The DLX is a RISC processor architecture design by John L. Hennessy and David A. Patterson, the principal designers of the MIPS and the Berkeley RISC designs (respectively), the two benchmark examples of RISC design. The DLX is essentially a cleaned up and simplified MIPS, with a simple 32-bit load/store architecture. Intended primarily for teaching purposes, the DLX design is widely used in university-level computer architecture courses. This purpose is quite similar to Donald Knuth's MIX and MMIX architectures, from The Art of Computer Programming.

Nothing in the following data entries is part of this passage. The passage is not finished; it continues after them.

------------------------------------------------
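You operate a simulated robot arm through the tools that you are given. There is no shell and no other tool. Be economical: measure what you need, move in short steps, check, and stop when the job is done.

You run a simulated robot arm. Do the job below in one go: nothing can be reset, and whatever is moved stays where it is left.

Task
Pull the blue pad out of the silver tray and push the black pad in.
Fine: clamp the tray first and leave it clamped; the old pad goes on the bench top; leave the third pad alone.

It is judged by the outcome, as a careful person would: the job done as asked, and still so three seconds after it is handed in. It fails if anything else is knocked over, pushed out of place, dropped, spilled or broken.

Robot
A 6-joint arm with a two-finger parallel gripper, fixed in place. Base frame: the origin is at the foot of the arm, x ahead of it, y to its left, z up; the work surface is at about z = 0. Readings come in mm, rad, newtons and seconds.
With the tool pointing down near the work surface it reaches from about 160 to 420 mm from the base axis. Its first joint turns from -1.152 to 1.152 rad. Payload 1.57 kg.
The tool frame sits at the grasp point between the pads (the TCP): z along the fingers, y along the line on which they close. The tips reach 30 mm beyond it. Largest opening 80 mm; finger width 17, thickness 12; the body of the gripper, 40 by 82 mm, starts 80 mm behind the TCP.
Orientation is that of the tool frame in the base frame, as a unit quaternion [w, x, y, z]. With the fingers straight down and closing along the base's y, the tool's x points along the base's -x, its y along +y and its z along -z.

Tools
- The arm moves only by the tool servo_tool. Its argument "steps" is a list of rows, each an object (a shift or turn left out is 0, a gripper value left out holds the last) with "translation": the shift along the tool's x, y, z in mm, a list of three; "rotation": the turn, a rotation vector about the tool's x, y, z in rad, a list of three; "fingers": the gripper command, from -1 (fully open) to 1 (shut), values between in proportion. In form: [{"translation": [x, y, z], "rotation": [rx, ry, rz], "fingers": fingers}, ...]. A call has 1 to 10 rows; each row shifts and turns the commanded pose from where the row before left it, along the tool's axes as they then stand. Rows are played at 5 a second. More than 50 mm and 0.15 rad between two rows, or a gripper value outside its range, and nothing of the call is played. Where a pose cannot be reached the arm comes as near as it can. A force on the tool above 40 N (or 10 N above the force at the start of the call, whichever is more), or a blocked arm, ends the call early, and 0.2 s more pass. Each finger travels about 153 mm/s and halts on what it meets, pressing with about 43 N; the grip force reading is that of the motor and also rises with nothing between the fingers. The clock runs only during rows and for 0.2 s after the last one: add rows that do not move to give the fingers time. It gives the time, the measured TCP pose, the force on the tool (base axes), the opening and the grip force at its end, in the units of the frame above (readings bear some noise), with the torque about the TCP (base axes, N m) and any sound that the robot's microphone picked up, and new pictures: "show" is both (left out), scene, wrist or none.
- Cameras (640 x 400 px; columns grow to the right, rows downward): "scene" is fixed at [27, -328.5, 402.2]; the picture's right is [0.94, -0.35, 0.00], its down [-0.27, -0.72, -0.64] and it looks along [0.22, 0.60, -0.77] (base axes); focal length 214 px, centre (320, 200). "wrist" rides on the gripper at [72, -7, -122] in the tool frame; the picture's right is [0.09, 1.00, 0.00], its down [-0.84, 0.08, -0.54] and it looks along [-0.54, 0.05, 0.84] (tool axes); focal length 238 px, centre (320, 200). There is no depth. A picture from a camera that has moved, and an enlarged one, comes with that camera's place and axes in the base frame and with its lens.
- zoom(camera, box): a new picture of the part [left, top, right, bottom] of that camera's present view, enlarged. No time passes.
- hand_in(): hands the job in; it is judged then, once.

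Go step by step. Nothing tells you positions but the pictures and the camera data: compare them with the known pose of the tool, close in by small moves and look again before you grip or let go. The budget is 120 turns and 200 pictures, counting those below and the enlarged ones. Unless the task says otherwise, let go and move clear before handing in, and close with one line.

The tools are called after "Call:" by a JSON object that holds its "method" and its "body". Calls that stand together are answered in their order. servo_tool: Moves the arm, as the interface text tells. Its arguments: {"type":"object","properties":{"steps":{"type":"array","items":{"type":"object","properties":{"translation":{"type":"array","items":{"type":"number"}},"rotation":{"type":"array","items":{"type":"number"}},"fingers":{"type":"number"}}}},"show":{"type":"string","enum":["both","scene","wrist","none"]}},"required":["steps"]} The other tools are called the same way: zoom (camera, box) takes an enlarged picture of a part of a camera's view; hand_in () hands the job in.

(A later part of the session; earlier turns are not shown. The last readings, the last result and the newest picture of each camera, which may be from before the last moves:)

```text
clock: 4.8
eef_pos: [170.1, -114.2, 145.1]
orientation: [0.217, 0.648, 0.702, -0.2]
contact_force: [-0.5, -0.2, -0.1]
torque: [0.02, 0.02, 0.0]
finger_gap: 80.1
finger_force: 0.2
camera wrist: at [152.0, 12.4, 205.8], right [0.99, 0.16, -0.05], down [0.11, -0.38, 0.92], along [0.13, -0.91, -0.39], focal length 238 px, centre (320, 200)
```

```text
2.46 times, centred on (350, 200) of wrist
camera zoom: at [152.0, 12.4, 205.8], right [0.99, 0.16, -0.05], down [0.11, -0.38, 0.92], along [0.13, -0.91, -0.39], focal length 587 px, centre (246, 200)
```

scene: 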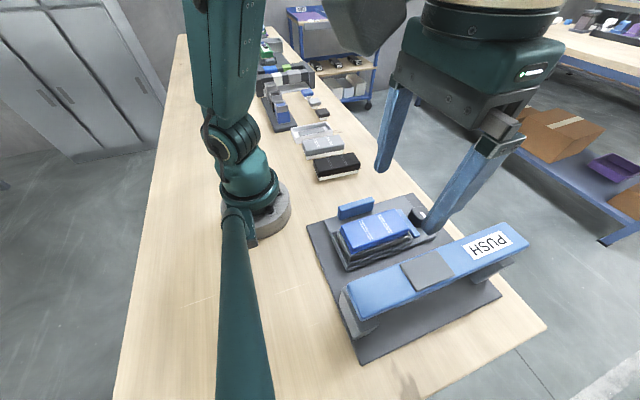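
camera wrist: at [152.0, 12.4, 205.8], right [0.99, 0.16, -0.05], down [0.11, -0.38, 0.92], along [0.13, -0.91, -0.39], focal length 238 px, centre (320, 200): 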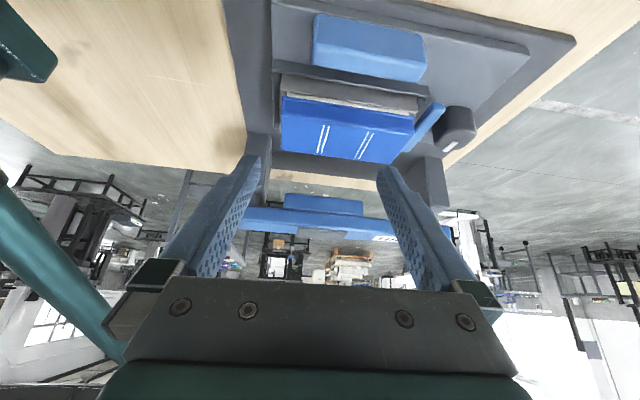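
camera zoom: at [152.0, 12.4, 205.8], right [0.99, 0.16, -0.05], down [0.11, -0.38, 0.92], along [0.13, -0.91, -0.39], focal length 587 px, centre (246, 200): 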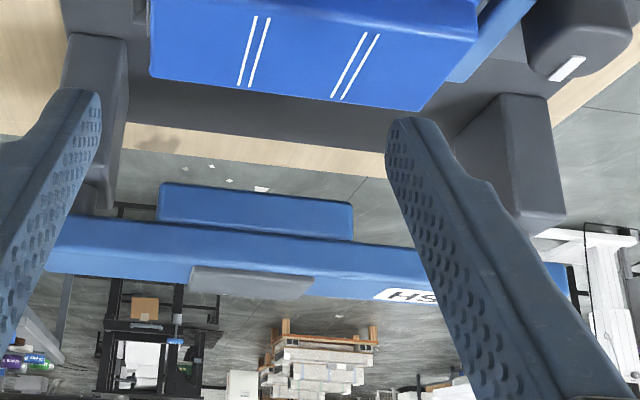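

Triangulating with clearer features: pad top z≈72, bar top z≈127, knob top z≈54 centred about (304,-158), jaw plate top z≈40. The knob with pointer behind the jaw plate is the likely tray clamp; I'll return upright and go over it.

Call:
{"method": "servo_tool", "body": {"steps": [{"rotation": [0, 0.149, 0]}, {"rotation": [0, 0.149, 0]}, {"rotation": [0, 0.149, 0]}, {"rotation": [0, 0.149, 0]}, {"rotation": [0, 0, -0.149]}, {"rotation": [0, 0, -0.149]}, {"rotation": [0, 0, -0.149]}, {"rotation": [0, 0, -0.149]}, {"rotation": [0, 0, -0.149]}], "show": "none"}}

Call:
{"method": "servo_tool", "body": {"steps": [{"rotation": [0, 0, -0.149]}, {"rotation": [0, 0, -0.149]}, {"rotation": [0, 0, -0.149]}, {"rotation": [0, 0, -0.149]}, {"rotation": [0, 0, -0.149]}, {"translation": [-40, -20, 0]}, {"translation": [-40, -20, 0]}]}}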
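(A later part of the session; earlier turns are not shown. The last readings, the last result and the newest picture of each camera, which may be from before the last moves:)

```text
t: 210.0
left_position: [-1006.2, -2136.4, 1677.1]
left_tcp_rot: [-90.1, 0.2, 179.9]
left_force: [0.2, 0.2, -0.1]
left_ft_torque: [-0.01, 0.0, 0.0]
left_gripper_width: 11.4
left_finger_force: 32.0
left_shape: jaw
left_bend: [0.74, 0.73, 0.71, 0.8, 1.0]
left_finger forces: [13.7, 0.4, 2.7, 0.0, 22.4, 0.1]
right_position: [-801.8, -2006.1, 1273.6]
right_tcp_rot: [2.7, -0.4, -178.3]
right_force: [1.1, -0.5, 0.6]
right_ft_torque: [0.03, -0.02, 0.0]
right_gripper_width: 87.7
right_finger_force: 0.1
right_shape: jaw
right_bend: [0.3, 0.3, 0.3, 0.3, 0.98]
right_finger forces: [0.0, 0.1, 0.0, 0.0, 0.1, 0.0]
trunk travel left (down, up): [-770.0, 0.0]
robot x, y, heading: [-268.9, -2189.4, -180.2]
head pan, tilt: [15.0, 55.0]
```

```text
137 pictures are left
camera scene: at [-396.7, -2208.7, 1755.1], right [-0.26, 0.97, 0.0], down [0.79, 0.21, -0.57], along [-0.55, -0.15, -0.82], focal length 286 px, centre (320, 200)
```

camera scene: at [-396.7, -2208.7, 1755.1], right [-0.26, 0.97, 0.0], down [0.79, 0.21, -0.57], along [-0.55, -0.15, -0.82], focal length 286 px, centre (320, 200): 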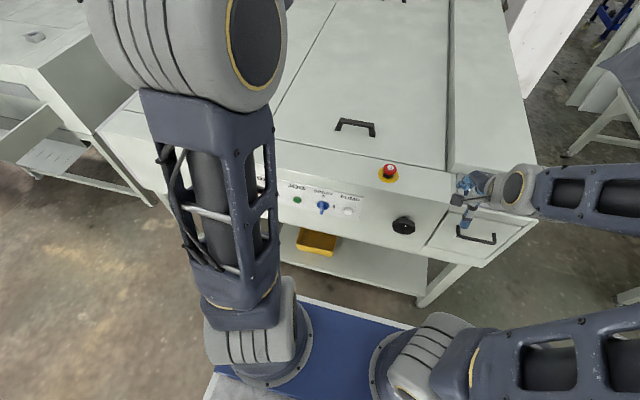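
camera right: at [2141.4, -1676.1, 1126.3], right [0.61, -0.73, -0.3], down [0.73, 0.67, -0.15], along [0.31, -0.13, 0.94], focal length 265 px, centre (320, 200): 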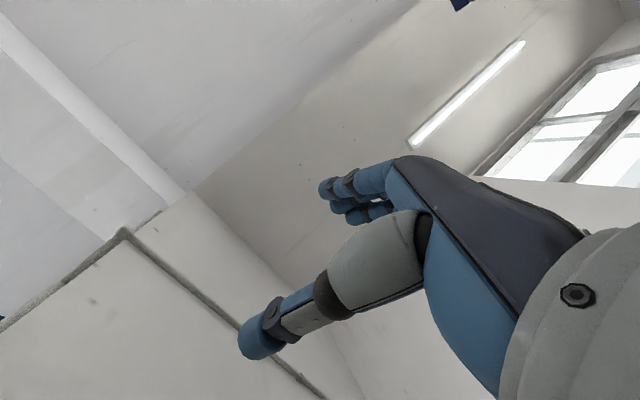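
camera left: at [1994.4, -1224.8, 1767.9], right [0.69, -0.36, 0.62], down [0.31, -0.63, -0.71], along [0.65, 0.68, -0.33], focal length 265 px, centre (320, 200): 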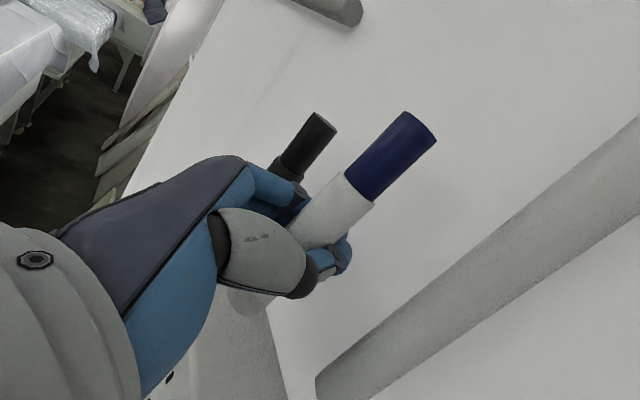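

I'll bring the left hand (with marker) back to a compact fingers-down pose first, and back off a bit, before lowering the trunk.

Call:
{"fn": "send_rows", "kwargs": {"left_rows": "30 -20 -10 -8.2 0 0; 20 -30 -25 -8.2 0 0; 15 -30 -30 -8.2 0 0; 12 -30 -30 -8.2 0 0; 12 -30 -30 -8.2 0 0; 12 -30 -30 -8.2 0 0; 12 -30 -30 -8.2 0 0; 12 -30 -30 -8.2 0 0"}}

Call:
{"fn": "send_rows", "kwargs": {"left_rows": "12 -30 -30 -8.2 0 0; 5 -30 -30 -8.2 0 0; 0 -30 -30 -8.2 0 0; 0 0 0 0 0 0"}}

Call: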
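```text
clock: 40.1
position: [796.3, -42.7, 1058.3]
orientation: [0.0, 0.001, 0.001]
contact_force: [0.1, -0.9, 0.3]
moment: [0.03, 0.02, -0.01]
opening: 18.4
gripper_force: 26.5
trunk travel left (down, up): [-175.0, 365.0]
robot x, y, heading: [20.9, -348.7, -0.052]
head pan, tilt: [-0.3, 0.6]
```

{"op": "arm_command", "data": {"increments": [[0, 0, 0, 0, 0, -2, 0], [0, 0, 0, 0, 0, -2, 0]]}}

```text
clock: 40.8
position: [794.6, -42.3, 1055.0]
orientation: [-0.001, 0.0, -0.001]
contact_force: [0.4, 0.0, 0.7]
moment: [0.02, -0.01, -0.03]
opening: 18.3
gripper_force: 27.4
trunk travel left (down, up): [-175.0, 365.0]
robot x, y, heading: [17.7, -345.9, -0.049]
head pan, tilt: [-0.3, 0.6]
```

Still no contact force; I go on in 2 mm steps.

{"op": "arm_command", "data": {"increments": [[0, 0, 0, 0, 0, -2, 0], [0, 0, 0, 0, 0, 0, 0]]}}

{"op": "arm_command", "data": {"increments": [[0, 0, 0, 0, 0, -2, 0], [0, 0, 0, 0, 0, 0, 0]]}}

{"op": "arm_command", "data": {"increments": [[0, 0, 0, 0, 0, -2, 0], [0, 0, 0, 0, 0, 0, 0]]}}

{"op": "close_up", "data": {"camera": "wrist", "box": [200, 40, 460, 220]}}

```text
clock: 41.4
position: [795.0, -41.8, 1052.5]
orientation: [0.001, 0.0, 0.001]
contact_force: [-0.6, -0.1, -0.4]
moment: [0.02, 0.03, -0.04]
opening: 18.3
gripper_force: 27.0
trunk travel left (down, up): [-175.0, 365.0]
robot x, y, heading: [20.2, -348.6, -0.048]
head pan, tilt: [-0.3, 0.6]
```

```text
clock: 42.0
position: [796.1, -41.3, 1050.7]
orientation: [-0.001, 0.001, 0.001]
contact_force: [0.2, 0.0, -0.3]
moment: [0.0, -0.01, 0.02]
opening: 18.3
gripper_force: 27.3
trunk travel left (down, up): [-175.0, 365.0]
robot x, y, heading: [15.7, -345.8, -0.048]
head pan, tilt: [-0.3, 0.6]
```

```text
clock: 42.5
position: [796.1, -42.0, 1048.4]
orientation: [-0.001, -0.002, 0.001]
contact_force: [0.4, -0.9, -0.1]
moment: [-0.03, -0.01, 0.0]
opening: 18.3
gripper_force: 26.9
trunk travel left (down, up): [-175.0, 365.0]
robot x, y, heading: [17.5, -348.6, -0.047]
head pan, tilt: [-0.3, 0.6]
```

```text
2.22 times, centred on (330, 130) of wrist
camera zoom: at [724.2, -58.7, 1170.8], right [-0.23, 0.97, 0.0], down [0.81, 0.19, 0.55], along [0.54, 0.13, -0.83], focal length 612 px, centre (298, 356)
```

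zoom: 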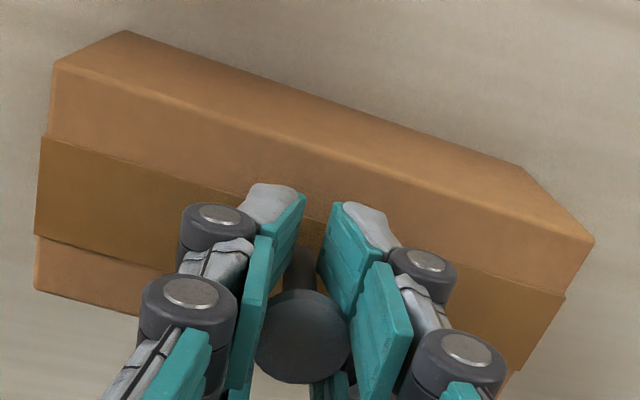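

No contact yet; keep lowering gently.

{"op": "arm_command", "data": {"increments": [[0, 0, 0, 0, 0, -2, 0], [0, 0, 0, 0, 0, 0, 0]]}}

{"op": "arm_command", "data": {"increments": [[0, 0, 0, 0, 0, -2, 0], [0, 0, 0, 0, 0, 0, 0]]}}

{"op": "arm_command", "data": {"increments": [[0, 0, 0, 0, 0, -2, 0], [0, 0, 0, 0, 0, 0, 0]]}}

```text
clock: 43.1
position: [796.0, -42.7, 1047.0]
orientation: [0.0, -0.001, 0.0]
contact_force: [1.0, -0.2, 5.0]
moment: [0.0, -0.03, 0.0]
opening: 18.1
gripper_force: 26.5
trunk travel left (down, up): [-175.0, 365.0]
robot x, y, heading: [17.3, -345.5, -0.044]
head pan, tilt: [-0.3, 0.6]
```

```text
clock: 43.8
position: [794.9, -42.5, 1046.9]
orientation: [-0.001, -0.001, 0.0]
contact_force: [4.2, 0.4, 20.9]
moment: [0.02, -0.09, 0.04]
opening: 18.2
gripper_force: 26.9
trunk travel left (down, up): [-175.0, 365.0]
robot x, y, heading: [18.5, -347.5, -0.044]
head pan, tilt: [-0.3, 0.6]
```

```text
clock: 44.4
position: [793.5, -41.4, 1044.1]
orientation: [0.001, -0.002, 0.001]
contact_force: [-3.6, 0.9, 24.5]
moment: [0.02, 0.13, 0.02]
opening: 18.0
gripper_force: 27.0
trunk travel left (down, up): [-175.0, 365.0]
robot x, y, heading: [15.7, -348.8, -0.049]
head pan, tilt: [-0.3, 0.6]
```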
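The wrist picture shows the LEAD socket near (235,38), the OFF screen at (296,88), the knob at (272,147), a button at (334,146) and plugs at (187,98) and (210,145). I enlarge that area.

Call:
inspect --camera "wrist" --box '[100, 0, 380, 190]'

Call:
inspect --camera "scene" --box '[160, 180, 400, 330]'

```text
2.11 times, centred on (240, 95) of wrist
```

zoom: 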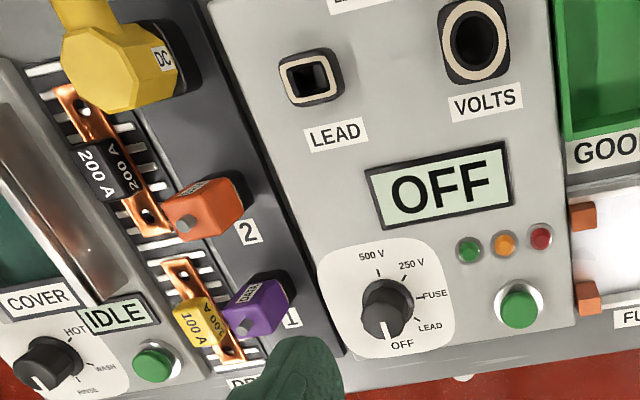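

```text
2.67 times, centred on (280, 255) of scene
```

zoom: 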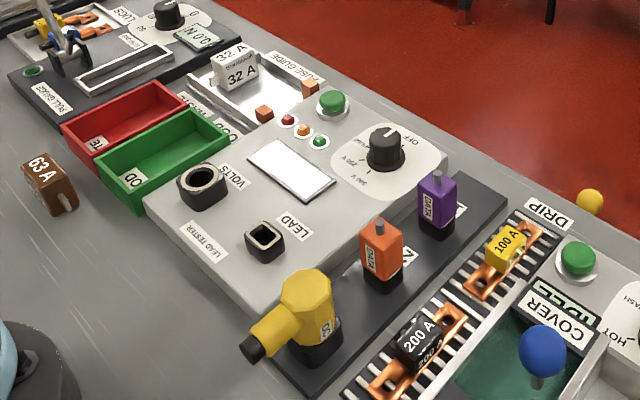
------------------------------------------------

In the original MIPS design one of the methods used to gain performance was to force all instructions to complete in one cycle, forcing the compiler to insert "no-ops" in cases where the instruction would definitely take longer, as in memory access for instance. In the DLX design a more modern approach to long instructions was used, using a data-forwarding system and reordering instructions. In this case the longer instructions are "stalled" in their functional units, and then re-inserted into the instruction stream when they do complete. Externally it appears execution occurred linearly.
DLX instructions can be broken down into three types, R-type, I-type and J-type. R-type instructions are pure register instructions, with three register references contained in the 32-bit word. I-type instructions specify two registers, and use 16 bits to hold an immediate value. Finally J-type instructions are jumps, containing a 26-bit address.